═══ DATA BLOCK ═══

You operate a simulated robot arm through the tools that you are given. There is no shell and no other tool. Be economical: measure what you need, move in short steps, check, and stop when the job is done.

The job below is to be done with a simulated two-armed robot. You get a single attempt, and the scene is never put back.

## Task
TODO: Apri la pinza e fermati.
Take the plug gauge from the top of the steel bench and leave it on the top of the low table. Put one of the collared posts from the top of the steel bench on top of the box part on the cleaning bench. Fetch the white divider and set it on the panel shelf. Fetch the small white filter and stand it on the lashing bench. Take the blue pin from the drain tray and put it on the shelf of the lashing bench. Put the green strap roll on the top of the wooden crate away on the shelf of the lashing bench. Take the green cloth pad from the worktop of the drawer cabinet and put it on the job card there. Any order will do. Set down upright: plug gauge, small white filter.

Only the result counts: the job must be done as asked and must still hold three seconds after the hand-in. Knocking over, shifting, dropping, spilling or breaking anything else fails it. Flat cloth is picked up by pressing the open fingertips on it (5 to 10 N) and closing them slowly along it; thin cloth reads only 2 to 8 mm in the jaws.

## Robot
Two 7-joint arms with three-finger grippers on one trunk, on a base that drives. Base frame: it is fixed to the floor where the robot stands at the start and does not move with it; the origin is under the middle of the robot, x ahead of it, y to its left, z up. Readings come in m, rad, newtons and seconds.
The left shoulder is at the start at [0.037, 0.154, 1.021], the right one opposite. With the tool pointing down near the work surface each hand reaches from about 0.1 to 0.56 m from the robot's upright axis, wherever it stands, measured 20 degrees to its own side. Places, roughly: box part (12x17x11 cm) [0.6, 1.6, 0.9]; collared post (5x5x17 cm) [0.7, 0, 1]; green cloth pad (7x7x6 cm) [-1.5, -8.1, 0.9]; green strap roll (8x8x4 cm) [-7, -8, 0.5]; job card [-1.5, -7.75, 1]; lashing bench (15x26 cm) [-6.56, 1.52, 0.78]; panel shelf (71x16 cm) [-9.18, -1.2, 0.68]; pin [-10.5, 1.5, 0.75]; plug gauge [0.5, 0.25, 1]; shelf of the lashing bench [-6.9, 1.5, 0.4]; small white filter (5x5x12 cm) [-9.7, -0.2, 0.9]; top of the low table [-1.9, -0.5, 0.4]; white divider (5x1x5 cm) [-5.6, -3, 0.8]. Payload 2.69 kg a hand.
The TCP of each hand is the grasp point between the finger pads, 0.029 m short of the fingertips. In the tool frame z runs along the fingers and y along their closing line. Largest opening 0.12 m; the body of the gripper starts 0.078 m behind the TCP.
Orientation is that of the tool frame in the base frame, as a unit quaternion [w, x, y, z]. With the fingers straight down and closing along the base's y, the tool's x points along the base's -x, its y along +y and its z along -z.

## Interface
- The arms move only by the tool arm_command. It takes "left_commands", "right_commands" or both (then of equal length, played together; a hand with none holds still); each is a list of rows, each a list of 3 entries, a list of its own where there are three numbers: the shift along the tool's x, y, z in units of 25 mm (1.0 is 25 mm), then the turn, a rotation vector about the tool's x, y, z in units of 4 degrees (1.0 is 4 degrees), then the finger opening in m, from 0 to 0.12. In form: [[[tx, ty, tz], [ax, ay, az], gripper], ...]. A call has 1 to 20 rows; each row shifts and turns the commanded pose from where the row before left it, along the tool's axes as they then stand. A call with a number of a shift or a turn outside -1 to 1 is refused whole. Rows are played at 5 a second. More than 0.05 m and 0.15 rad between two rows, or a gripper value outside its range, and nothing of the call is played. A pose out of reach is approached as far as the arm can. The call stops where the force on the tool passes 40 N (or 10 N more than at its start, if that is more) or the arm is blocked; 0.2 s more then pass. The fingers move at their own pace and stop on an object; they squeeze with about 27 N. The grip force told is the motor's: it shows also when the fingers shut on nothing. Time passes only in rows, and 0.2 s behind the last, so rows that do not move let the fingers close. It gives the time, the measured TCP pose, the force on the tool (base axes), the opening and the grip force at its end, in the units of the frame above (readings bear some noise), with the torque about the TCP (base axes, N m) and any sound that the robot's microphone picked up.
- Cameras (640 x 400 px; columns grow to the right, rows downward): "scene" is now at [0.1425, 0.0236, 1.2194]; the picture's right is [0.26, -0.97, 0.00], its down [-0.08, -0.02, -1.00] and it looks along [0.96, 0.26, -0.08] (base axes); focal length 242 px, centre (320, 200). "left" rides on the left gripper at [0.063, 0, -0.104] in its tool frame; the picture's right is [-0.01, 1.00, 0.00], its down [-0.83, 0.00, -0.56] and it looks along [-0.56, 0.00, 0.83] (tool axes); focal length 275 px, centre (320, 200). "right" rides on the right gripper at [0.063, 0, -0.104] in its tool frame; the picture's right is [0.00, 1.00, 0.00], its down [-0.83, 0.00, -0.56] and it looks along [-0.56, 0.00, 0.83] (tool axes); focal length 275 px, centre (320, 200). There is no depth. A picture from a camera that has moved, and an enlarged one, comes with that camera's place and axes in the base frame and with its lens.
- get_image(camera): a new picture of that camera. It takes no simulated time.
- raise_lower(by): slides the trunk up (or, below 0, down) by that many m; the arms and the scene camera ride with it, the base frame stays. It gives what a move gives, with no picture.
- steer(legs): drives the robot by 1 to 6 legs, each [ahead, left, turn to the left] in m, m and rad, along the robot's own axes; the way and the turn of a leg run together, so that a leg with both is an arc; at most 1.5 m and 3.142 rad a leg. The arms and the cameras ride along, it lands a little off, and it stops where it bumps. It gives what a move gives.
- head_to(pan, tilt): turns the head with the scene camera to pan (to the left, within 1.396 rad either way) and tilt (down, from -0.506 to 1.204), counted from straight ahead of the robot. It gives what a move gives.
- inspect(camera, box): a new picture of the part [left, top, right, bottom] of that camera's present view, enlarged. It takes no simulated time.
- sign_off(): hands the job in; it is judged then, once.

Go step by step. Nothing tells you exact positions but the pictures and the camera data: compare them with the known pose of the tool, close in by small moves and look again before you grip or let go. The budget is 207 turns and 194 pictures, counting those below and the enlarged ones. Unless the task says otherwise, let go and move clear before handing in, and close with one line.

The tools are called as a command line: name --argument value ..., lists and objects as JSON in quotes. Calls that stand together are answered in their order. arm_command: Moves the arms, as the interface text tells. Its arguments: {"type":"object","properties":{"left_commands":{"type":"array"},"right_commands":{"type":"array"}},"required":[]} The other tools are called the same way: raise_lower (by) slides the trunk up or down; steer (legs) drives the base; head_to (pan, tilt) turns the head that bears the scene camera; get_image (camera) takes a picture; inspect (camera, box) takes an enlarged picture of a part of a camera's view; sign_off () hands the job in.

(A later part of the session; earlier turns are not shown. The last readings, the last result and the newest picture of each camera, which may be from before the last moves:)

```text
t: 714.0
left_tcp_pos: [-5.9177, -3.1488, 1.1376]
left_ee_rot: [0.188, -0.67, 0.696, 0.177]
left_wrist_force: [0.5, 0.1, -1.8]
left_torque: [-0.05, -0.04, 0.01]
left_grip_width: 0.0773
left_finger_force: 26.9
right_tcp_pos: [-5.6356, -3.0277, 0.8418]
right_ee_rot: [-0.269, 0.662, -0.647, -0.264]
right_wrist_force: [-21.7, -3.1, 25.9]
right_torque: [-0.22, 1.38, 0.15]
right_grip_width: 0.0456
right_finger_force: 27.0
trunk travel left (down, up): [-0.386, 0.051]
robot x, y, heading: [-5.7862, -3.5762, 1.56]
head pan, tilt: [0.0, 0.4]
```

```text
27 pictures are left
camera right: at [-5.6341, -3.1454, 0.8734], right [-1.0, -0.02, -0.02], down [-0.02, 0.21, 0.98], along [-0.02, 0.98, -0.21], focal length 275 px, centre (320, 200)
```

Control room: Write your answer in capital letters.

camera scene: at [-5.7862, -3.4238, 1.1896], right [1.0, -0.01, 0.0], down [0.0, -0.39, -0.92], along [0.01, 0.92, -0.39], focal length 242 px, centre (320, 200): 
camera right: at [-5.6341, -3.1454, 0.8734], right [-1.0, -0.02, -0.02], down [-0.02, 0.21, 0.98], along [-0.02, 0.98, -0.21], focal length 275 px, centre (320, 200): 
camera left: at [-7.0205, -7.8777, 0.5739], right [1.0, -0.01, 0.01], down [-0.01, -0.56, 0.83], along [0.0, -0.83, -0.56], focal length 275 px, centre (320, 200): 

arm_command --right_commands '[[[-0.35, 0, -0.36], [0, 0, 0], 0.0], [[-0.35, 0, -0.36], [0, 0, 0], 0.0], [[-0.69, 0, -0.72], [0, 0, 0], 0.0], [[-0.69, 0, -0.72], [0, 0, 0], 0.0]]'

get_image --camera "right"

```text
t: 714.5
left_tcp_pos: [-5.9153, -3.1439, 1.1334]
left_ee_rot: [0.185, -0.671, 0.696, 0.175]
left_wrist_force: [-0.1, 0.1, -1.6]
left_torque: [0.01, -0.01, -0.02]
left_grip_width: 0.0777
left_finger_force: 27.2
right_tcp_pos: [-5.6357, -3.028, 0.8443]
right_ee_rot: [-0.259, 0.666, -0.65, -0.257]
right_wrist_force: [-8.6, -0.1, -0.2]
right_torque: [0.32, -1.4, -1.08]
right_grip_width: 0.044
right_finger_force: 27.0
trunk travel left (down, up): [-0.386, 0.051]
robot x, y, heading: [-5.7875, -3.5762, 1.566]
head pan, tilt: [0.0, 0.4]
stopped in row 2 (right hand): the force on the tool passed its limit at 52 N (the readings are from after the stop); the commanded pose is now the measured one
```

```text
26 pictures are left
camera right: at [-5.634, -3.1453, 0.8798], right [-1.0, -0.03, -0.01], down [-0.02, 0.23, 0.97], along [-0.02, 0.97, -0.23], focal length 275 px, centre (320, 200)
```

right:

═══

§ DO THIS: The lines from the one containing "- get_image(camera): a" to the one containing "- head_to(pan, tilt): turns", both included, are to be extracted exactly; give no other line.

§ SOLUTION FOR THIS EXERCISE:
- get_image(camera): a new picture of that camera. It takes no simulated time.
- raise_lower(by): slides the trunk up (or, below 0, down) by that many m; the arms and the scene camera ride with it, the base frame stays. It gives what a move gives, with no picture.
- steer(legs): drives the robot by 1 to 6 legs, each [ahead, left, turn to the left] in m, m and rad, along the robot's own axes; the way and the turn of a leg run together, so that a leg with both is an arc; at most 1.5 m and 3.142 rad a leg. The arms and the cameras ride along, it lands a little off, and it stops where it bumps. It gives what a move gives.
- head_to(pan, tilt): turns the head with the scene camera to pan (to the left, within 1.396 rad either way) and tilt (down, from -0.506 to 1.204), counted from straight ahead of the robot. It gives what a move gives.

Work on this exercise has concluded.